** What needs to be done **
Read the lines below. Copy out any that hold the string "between".

-------- Available data --------

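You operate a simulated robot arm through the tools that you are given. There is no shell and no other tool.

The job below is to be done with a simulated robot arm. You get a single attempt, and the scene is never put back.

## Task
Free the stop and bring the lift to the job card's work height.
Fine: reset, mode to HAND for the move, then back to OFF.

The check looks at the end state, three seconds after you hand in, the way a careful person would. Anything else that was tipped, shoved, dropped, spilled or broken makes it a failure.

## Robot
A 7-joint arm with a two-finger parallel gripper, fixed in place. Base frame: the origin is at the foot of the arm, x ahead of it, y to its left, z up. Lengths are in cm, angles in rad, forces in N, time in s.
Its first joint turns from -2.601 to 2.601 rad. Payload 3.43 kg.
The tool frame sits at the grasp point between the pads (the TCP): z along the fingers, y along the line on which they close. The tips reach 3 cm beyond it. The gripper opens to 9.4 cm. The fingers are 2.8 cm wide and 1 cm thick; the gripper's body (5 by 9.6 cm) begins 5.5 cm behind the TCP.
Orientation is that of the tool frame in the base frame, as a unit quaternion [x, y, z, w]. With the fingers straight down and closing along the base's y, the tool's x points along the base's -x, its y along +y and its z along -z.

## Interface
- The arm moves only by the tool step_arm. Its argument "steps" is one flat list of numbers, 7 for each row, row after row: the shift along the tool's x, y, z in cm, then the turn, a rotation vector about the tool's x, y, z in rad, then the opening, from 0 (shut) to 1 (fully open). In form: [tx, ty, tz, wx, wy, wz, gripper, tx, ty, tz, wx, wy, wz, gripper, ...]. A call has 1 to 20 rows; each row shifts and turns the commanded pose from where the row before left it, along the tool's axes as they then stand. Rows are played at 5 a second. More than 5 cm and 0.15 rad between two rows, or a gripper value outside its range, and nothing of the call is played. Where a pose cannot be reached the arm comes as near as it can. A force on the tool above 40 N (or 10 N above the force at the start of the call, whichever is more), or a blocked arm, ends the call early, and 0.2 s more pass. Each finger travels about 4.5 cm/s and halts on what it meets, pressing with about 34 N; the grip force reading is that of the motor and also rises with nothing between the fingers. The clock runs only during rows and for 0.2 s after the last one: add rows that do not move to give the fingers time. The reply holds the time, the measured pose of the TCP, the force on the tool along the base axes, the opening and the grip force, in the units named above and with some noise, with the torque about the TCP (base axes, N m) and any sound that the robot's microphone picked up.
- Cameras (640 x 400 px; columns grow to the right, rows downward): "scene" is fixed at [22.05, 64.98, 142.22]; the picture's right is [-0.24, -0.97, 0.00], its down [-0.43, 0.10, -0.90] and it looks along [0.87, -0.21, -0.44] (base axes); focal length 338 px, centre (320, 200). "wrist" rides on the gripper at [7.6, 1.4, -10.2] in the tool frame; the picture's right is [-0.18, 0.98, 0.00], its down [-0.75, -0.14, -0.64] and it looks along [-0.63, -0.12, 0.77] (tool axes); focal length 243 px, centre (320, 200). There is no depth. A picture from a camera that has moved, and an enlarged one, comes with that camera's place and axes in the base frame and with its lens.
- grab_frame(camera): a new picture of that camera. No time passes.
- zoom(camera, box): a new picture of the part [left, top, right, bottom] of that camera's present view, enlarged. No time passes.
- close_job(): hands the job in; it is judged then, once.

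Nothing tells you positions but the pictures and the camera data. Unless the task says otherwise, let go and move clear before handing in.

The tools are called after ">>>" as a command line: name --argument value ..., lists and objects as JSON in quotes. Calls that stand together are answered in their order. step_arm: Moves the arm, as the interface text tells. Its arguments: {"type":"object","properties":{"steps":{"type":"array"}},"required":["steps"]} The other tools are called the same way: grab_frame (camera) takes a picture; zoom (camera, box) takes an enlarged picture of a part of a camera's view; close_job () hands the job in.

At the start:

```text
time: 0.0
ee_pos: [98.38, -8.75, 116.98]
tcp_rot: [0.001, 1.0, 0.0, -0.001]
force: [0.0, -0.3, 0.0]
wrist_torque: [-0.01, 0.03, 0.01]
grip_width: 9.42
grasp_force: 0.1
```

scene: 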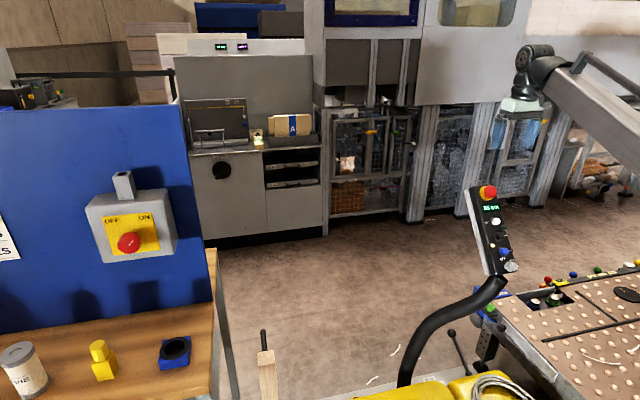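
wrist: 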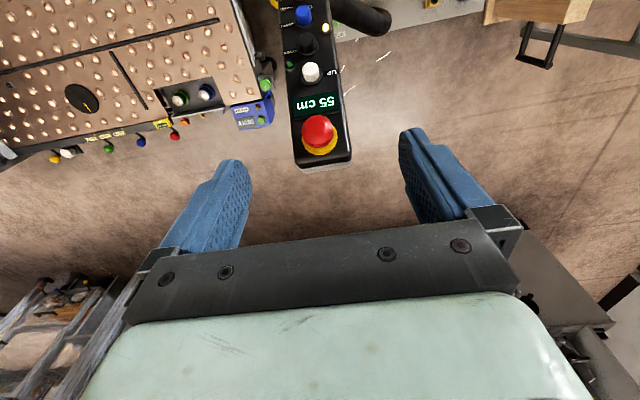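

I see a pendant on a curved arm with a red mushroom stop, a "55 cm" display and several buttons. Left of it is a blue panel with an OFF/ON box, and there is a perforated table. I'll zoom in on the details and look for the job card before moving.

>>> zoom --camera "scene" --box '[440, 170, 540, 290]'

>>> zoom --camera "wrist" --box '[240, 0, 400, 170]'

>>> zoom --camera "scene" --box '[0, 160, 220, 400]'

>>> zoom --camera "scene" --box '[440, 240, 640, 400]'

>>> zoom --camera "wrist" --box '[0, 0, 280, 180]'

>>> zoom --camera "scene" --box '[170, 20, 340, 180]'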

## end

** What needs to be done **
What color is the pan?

--------

** Output for this exercise **
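The tool frame sits at the grasp point between the pads (the TCP): z along the fingers, y along the line on which they close. The tips reach 3 cm beyond it. The gripper opens to 9.4 cm. The fingers are 2.8 cm wide and 1 cm thick; the gripper's body (5 by 9.6 cm) begins 5.5 cm behind the TCP.
- The arm moves only by the tool step_arm. Its argument "steps" is one flat list of numbers, 7 for each row, row after row: the shift along the tool's x, y, z in cm, then the turn, a rotation vector about the tool's x, y, z in rad, then the opening, from 0 (shut) to 1 (fully open). In form: [tx, ty, tz, wx, wy, wz, gripper, tx, ty, tz, wx, wy, wz, gripper, ...]. A call has 1 to 20 rows; each row shifts and turns the commanded pose from where the row before left it, along the tool's axes as they then stand. Rows are played at 5 a second. More than 5 cm and 0.15 rad between two rows, or a gripper value outside its range, and nothing of the call is played. Where a pose cannot be reached the arm comes as near as it can. A force on the tool above 40 N (or 10 N above the force at the start of the call, whichever is more), or a blocked arm, ends the call early, and 0.2 s more pass. Each finger travels about 4.5 cm/s and halts on what it meets, pressing with about 34 N; the grip force reading is that of the motor and also rises with nothing between the fingers. The clock runs only during rows and for 0.2 s after the last one: add rows that do not move to give the fingers time. The reply holds the time, the measured pose of the TCP, the force on the tool along the base axes, the opening and the grip force, in the units named above and with some noise, with the torque about the TCP (base axes, N m) and any sound that the robot's microphone picked up.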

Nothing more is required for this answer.